------ AVAILABLE DATA
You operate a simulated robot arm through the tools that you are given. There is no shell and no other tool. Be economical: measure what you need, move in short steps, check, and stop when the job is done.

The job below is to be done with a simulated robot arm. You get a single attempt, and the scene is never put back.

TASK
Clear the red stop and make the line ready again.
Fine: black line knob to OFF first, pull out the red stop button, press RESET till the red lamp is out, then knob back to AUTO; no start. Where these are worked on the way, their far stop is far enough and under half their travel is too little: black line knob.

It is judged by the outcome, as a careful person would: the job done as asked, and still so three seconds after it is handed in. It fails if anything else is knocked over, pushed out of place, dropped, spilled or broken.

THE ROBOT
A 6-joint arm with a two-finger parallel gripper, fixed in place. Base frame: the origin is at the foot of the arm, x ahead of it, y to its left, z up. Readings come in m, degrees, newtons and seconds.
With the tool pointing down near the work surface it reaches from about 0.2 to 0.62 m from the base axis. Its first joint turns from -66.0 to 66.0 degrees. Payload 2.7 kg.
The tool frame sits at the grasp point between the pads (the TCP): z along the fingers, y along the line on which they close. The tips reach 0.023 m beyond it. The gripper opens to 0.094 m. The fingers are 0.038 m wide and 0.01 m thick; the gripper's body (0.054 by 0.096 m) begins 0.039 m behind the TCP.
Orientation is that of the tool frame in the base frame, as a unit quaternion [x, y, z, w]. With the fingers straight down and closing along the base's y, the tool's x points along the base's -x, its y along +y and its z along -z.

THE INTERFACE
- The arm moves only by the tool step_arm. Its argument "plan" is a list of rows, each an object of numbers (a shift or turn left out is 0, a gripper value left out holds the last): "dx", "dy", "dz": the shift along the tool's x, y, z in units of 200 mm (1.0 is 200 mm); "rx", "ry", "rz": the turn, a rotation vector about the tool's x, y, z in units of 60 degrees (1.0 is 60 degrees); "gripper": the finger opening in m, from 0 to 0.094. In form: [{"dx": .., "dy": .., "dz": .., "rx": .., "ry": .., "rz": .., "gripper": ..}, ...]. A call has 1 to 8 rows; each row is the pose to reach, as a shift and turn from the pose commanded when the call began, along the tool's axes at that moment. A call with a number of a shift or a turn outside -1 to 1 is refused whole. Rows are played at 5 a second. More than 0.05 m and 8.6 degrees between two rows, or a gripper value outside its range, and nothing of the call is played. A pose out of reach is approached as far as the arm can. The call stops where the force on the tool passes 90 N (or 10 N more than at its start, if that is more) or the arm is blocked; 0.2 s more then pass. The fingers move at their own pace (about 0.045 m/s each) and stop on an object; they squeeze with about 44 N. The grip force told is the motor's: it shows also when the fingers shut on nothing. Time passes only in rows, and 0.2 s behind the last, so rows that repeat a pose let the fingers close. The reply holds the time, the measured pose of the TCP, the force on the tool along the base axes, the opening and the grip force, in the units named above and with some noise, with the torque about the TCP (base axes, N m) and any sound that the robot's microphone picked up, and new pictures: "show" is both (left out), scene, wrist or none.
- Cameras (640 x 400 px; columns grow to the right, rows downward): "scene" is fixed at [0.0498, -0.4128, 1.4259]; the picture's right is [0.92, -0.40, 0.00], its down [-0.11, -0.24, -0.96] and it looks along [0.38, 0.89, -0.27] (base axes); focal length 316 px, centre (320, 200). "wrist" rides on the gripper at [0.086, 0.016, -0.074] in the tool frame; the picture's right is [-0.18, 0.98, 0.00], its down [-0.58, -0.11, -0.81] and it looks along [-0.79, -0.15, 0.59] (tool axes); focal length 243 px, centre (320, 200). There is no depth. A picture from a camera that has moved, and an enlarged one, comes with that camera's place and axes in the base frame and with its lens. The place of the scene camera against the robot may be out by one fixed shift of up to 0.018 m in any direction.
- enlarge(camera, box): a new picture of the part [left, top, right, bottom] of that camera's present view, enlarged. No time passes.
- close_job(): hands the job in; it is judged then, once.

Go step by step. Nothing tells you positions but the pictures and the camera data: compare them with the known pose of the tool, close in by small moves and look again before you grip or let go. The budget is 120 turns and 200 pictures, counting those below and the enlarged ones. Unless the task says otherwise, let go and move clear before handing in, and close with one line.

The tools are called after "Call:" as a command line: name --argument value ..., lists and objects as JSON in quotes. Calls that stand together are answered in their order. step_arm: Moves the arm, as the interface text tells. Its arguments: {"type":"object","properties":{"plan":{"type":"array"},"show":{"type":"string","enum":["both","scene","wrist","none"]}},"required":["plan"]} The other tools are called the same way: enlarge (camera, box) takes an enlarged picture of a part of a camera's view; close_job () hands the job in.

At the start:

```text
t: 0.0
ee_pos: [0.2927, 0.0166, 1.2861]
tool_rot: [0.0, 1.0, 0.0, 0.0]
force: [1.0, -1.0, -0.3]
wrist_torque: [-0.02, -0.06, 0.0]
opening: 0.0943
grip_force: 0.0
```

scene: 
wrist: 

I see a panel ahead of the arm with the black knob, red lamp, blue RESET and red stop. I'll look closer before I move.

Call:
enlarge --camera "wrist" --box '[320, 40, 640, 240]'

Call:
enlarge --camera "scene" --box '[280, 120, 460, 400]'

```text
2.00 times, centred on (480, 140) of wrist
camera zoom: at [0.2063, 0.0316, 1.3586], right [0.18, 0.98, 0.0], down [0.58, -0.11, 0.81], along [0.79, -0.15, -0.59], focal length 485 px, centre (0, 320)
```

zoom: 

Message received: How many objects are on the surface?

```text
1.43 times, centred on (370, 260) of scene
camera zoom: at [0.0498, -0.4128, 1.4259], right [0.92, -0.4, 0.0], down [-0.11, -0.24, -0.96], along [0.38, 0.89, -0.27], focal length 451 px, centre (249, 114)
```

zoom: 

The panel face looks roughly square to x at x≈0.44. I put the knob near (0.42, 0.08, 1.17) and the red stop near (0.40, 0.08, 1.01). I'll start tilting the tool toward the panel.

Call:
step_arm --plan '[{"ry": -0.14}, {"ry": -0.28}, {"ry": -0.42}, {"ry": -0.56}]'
------------
ACTIONS TO TAKE.
A. Could you quote the selected passage from "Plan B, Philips" up to and including "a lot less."?
B. How does the selected passage go on? Write the next part.
------ SELECTED PASSAGE
The layout room and layout lighting plan has been keeping me up nights. It's an important - even key - issue right now because we are close enough to putting up the drywall in the layout room that I need to finalize the electrical plan for lighting. So I'll typically awaken from a light sleep, shuffle off to the office and then spend an hour or more surfing from site to site checking prices and availability, or looking around for the latest developments in networked bulb technology.

Reiterating what we've discussed before (and before somebody jumps in with "have you considered soffits?"), the layout plan is open, with no backboards and no soffits. I don't care for either, as they close the space. Visual separation when necessary will be afforded by scenery. Anyway, there are three lighting considerations - general room/safety lighting, layout lighting, and effects lighting. General room lighting is just that - illumination for entry/egress, controlled by 3-way switches at the doors. Not something normally on during operation. Up to this point, I was starting to go overboard (20 LED troffers for a total of 100,000+ lumens) for surgical-level general lighting. This on top of directed-spot layout lighting was major overkill. It was also becoming apparent that the easily available and affordable technology was not going to let me incorporate the troffers into a "house lights" situation, where they could be controlled from the master lighting panel, especially something computer-controlled or otherwise sequenced. Plus, 20 troffers is a lot of wiring, and I'm not building a cubicle farm or a supermarket. [sigh] So the thought of the moment is 6 troffers, just enough to illuminate the space to living room levels and be operable by mere mortals (a couple of 3-way wall switches), and it gets shut off when layout lighting is on.

Layout lighting is the easiest, and the plan has not varied from initial thinking - 2-circuit track lighting suspended to about 10' above the floor down the center of each "aisle", with spots aimed at the peninsulas. This I have real-world experience with, and it works well. A possible techno-glitch at this point is using 110V GU10 LED spots with DMX (pro stage lighting) dimmers. More research to be done there. Halogen spots are out of the question - too much heat, too much UV, too much power consumption.

Effects lighting is by far the most troubling area. This is one important (to me) LDE, the ability to stage semi-realistic day-night-day transitions, and simulate the infrequent thunderstorm - I am modeling the desert and Midwest, thankyouverymuch. I have been dithering around with two basic ideas - LED stage lights in both downlight and wall-wash styles, and new variable-color networked bulb technology. Neither are particularly cheap. Stage lights in the original concept seemed to be going OK (testing posted here many moons ago), but in the analysis there were going to be too many hotspots and shadows, only fixed by throwing more money and time at it. Wiring was not necessarily complicated, but it was going to be tedious. And they worked poorly in supplementing the general lighting (turn everything to white in daylight mode). So scratch Plan A.

Plan B, Philips Hue (and emerging competitors). Hue bulbs are expensive, and upon testing I was looking at 40-50 of the suckers. Ouch. Big pluses - they solved both the color management and the general lighting challenges, off-the-shelf freeware was meeting 95% of the application, and special effects were something I could program if need be. An accessible system, all in all. Plan was to have an additional track mounted to the layout lighting for uplighting, using the BR30 (flood-format) Hue bulbs. The additional track + fixtures were adding to the costs, but it was possible to back this off in fabricating a fixed bar with uplights for a lot less.
------------
RESULTS OF THE EXERCISE.
A.
Plan B, Philips Hue (and emerging competitors). Hue bulbs are expensive, and upon testing I was looking at 40-50 of the suckers. Ouch. Big pluses - they solved both the color management and the general lighting challenges, off-the-shelf freeware was meeting 95% of the application, and special effects were something I could program if need be. An accessible system, all in all. Plan was to have an additional track mounted to the layout lighting for uplighting, using the BR30 (flood-format) Hue bulbs. The additional track + fixtures were adding to the costs, but it was possible to back this off in fabricating a fixed bar with uplights for a lot less.

B.
Downsides to Hue, other than the expense? 50 is considered to be the limit of their control system. Today there is no easy ability to have parallel control channels (Zigbee, for the cognoscenti), although there is some confidence this will be solved in the coming months. Then there is the limited gamut of Hue, with no true green. Not that green is important, but because of this blue shades are slightly lacking in depth. This promises to be solved when Osram/Sylvania is online with their RGB+W bulbs.

Enter Plan C: current-tech LED strips mounted in aluminum channel as uplights on top of the layout spots, similar to the Hue plan. SuperBrightLEDs has a collection of components that will work very well this way. Total cost is slightly less than the Hue plan. Biggest downside is much more work on my part building the fixtures and dealing with a veritable web of control wiring. Big plus is the control scheme, which can be handled via DMX channels, and addressed through a small stage-lighting controller-sequencer.

(Before one or more of you protest that "LED strips can be had from eBay for really cheap!", I'm well aware of that. Not a one of the eBay sellers will spec brightness. I could spend weeks stockpiling crap strips, find maybe one or two acceptable and then be unable to repeat the order a month or year from now. Been down that road.)

I am waffling between B and C, and at this microsecond happen to be leaning towards B. The secondary advantage of Hue/Zigbee is it is an emerging system. LED-compatible dimmers for the track lighting control is coming, or here... just haven't found them yet. The Hue GU10 bulbs were just released and I could add color-effects spots. White Zigbee-controlled bulbs are coming online at attractive prices. I would also suppose that the biggest advantage to Plan B is it is the most modifiable of any of the plans - the effects lighting would be a conventional on/off 110V circuit, no funny business, no tearing it apart when something better comes along.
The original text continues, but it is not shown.